**EXERCISE AIM**
Write out the data below exactly as given, without any of its pictures. Format the lines as a JSON array of strings and drop empty lines.

━━━━━ SOURCE MATERIAL ━━━━━

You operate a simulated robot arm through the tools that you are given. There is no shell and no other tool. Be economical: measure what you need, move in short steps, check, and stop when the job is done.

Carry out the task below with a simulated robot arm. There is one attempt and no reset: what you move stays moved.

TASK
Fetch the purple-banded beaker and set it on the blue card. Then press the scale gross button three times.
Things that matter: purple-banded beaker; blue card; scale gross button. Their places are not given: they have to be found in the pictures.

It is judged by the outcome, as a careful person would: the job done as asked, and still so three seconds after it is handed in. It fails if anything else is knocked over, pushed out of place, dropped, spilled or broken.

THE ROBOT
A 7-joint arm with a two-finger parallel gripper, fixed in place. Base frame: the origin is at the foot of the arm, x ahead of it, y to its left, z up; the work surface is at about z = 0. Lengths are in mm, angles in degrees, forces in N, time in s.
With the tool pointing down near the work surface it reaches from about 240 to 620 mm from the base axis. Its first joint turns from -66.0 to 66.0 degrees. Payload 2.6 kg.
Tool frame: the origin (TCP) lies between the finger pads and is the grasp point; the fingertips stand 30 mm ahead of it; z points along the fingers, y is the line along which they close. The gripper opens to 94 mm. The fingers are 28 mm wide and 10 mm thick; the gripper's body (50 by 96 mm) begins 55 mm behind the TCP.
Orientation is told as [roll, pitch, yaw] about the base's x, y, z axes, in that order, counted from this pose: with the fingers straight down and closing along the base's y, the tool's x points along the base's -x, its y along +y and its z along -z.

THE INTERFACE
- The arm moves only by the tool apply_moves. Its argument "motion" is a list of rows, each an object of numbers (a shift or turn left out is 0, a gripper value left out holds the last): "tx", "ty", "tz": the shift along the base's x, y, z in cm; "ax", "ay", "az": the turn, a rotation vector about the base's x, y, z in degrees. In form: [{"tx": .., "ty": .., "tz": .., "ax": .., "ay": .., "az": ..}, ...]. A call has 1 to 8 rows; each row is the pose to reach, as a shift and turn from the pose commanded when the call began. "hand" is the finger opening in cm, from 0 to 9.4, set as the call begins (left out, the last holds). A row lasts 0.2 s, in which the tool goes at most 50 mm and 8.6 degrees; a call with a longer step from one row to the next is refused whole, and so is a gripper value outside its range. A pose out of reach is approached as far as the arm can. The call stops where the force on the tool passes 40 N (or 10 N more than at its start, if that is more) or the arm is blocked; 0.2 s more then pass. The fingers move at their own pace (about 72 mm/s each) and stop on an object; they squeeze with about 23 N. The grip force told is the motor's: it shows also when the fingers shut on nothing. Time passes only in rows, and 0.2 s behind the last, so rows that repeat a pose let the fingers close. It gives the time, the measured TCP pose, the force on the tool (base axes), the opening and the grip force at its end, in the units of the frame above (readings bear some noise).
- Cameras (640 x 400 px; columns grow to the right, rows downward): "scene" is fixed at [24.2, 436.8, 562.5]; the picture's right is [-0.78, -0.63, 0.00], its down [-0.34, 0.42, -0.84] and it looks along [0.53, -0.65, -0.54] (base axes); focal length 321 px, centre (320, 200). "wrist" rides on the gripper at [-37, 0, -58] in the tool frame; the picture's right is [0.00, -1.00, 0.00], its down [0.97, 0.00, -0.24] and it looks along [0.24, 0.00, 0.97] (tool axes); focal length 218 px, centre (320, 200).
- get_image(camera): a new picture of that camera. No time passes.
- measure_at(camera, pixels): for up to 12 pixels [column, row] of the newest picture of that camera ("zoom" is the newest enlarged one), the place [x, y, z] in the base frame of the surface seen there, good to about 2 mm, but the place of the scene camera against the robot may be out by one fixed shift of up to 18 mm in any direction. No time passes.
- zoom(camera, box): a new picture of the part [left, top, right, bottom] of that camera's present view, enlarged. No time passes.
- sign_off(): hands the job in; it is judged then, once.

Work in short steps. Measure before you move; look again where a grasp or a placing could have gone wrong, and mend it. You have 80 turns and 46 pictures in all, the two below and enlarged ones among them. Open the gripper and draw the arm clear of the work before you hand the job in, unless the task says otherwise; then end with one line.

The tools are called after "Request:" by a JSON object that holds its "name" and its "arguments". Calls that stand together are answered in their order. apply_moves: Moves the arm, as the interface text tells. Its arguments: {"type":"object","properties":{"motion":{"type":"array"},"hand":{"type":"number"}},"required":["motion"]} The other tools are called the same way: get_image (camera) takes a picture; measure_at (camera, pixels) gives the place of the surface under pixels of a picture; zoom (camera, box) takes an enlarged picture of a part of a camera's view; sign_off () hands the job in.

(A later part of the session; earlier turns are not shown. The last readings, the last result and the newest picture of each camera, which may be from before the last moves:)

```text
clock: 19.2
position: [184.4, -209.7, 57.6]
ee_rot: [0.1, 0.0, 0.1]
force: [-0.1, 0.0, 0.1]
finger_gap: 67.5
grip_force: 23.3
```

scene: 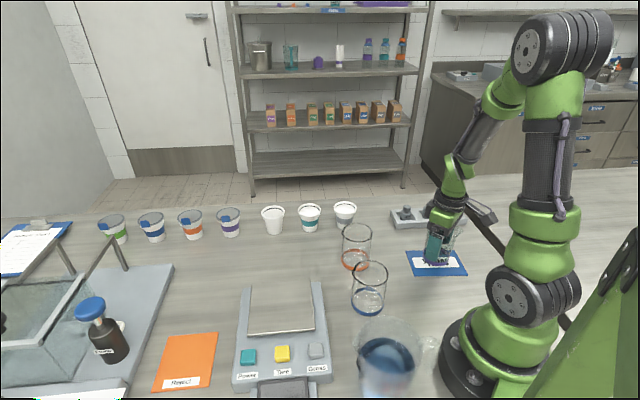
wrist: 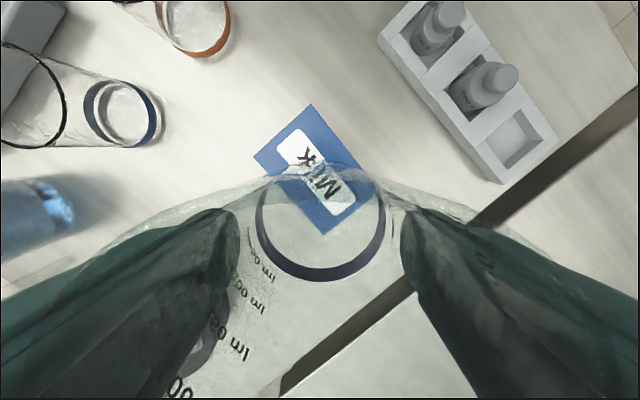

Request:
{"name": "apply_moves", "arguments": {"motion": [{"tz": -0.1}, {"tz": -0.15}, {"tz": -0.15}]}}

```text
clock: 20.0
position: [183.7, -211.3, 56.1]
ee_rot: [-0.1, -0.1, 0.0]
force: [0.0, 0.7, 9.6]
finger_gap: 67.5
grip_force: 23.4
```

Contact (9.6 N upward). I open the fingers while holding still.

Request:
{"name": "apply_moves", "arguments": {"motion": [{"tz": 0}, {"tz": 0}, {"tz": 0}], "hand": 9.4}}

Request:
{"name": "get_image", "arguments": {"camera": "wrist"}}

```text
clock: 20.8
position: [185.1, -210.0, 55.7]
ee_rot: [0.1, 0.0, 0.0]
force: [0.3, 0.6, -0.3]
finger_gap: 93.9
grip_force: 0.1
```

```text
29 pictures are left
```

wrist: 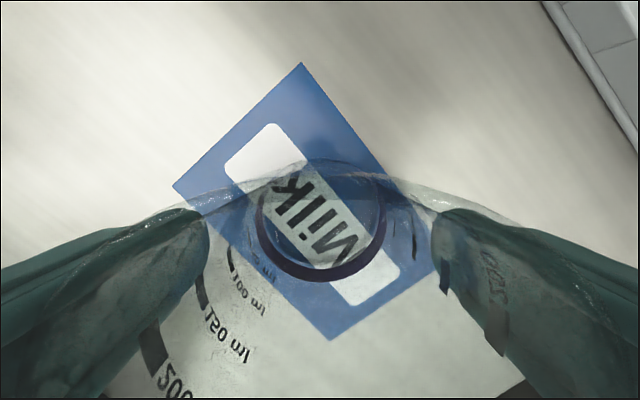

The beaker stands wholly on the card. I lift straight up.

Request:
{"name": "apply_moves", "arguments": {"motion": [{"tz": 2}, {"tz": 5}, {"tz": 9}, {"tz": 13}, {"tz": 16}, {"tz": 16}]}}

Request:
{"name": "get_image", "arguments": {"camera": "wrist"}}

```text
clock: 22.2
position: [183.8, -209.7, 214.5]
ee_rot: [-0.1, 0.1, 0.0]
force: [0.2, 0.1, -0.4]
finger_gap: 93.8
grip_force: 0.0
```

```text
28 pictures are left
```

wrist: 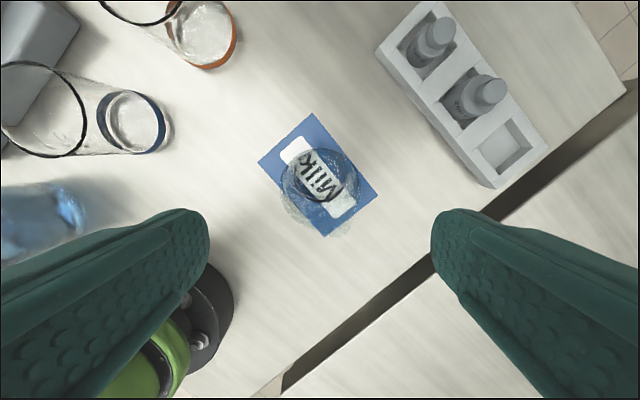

━━━━━

**REPLY**
[
  "You operate a simulated robot arm through the tools that you are given. There is no shell and no other tool. Be economical: measure what you need, move in short steps, check, and stop when the job is done.",
  "Carry out the task below with a simulated robot arm. There is one attempt and no reset: what you move stays moved.",
  "TASK",
  "Fetch the purple-banded beaker and set it on the blue card. Then press the scale gross button three times.",
  "Things that matter: purple-banded beaker; blue card; scale gross button. Their places are not given: they have to be found in the pictures.",
  "It is judged by the outcome, as a careful person would: the job done as asked, and still so three seconds after it is handed in. It fails if anything else is knocked over, pushed out of place, dropped, spilled or broken.",
  "THE ROBOT",
  "A 7-joint arm with a two-finger parallel gripper, fixed in place. Base frame: the origin is at the foot of the arm, x ahead of it, y to its left, z up; the work surface is at about z = 0. Lengths are in mm, angles in degrees, forces in N, time in s.",
  "With the tool pointing down near the work surface it reaches from about 240 to 620 mm from the base axis. Its first joint turns from -66.0 to 66.0 degrees. Payload 2.6 kg.",
  "Tool frame: the origin (TCP) lies between the finger pads and is the grasp point; the fingertips stand 30 mm ahead of it; z points along the fingers, y is the line along which they close. The gripper opens to 94 mm. The fingers are 28 mm wide and 10 mm thick; the gripper's body (50 by 96 mm) begins 55 mm behind the TCP.",
  "Orientation is told as [roll, pitch, yaw] about the base's x, y, z axes, in that order, counted from this pose: with the fingers straight down and closing along the base's y, the tool's x points along the base's -x, its y along +y and its z along -z.",
  "THE INTERFACE",
  "- The arm moves only by the tool apply_moves. Its argument \"motion\" is a list of rows, each an object of numbers (a shift or turn left out is 0, a gripper value left out holds the last): \"tx\", \"ty\", \"tz\": the shift along the base's x, y, z in cm; \"ax\", \"ay\", \"az\": the turn, a rotation vector about the base's x, y, z in degrees. In form: [{\"tx\": .., \"ty\": .., \"tz\": .., \"ax\": .., \"ay\": .., \"az\": ..}, ...]. A call has 1 to 8 rows; each row is the pose to reach, as a shift and turn from the pose commanded when the call began. \"hand\" is the finger opening in cm, from 0 to 9.4, set as the call begins (left out, the last holds). A row lasts 0.2 s, in which the tool goes at most 50 mm and 8.6 degrees; a call with a longer step from one row to the next is refused whole, and so is a gripper value outside its range. A pose out of reach is approached as far as the arm can. The call stops where the force on the tool passes 40 N (or 10 N more than at its start, if that is more) or the arm is blocked; 0.2 s more then pass. The fingers move at their own pace (about 72 mm/s each) and stop on an object; they squeeze with about 23 N. The grip force told is the motor's: it shows also when the fingers shut on nothing. Time passes only in rows, and 0.2 s behind the last, so rows that repeat a pose let the fingers close. It gives the time, the measured TCP pose, the force on the tool (base axes), the opening and the grip force at its end, in the units of the frame above (readings bear some noise).",
  "- Cameras (640 x 400 px; columns grow to the right, rows downward): \"scene\" is fixed at [24.2, 436.8, 562.5]; the picture's right is [-0.78, -0.63, 0.00], its down [-0.34, 0.42, -0.84] and it looks along [0.53, -0.65, -0.54] (base axes); focal length 321 px, centre (320, 200). \"wrist\" rides on the gripper at [-37, 0, -58] in the tool frame; the picture's right is [0.00, -1.00, 0.00], its down [0.97, 0.00, -0.24] and it looks along [0.24, 0.00, 0.97] (tool axes); focal length 218 px, centre (320, 200).",
  "- get_image(camera): a new picture of that camera. No time passes.",
  "- measure_at(camera, pixels): for up to 12 pixels [column, row] of the newest picture of that camera (\"zoom\" is the newest enlarged one), the place [x, y, z] in the base frame of the surface seen there, good to about 2 mm, but the place of the scene camera against the robot may be out by one fixed shift of up to 18 mm in any direction. No time passes.",
  "- zoom(camera, box): a new picture of the part [left, top, right, bottom] of that camera's present view, enlarged. No time passes.",
  "- sign_off(): hands the job in; it is judged then, once.",
  "Work in short steps. Measure before you move; look again where a grasp or a placing could have gone wrong, and mend it. You have 80 turns and 46 pictures in all, the two below and enlarged ones among them. Open the gripper and draw the arm clear of the work before you hand the job in, unless the task says otherwise; then end with one line.",
  "The tools are called after \"Request:\" by a JSON object that holds its \"name\" and its \"arguments\". Calls that stand together are answered in their order. apply_moves: Moves the arm, as the interface text tells. Its arguments: {\"type\":\"object\",\"properties\":{\"motion\":{\"type\":\"array\"},\"hand\":{\"type\":\"number\"}},\"required\":[\"motion\"]} The other tools are called the same way: get_image (camera) takes a picture; measure_at (camera, pixels) gives the place of the surface under pixels of a picture; zoom (camera, box) takes an enlarged picture of a part of a camera's view; sign_off () hands the job in.",
  "(A later part of the session; earlier turns are not shown. The last readings, the last result and the newest picture of each camera, which may be from before the last moves:)",
  "```text",
  "clock: 19.2",
  "position: [184.4, -209.7, 57.6]",
  "ee_rot: [0.1, 0.0, 0.1]",
  "force: [-0.1, 0.0, 0.1]",
  "finger_gap: 67.5",
  "grip_force: 23.3",
  "```",
  "scene: ",
  "wrist: ",
  "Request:",
  "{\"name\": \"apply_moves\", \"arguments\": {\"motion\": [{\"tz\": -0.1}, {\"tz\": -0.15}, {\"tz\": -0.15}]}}",
  "```text",
  "clock: 20.0",
  "position: [183.7, -211.3, 56.1]",
  "ee_rot: [-0.1, -0.1, 0.0]",
  "force: [0.0, 0.7, 9.6]",
  "finger_gap: 67.5",
  "grip_force: 23.4",
  "```",
  "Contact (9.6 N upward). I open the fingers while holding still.",
  "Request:",
  "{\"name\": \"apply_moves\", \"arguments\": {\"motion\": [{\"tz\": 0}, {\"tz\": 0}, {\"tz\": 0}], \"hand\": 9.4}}",
  "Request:",
  "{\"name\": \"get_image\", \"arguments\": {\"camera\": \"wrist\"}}",
  "```text",
  "clock: 20.8",
  "position: [185.1, -210.0, 55.7]",
  "ee_rot: [0.1, 0.0, 0.0]",
  "force: [0.3, 0.6, -0.3]",
  "finger_gap: 93.9",
  "grip_force: 0.1",
  "```",
  "```text",
  "29 pictures are left",
  "```",
  "wrist: ",
  "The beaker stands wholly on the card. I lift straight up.",
  "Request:",
  "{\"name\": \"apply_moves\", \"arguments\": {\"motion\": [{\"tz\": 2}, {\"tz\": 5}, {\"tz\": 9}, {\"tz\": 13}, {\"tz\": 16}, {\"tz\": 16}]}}",
  "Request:",
  "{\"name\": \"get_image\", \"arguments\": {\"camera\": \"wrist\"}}",
  "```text",
  "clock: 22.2",
  "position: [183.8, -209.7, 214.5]",
  "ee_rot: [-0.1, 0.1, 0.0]",
  "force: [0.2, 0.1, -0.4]",
  "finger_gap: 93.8",
  "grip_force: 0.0",
  "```",
  "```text",
  "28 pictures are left",
  "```",
  "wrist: "
]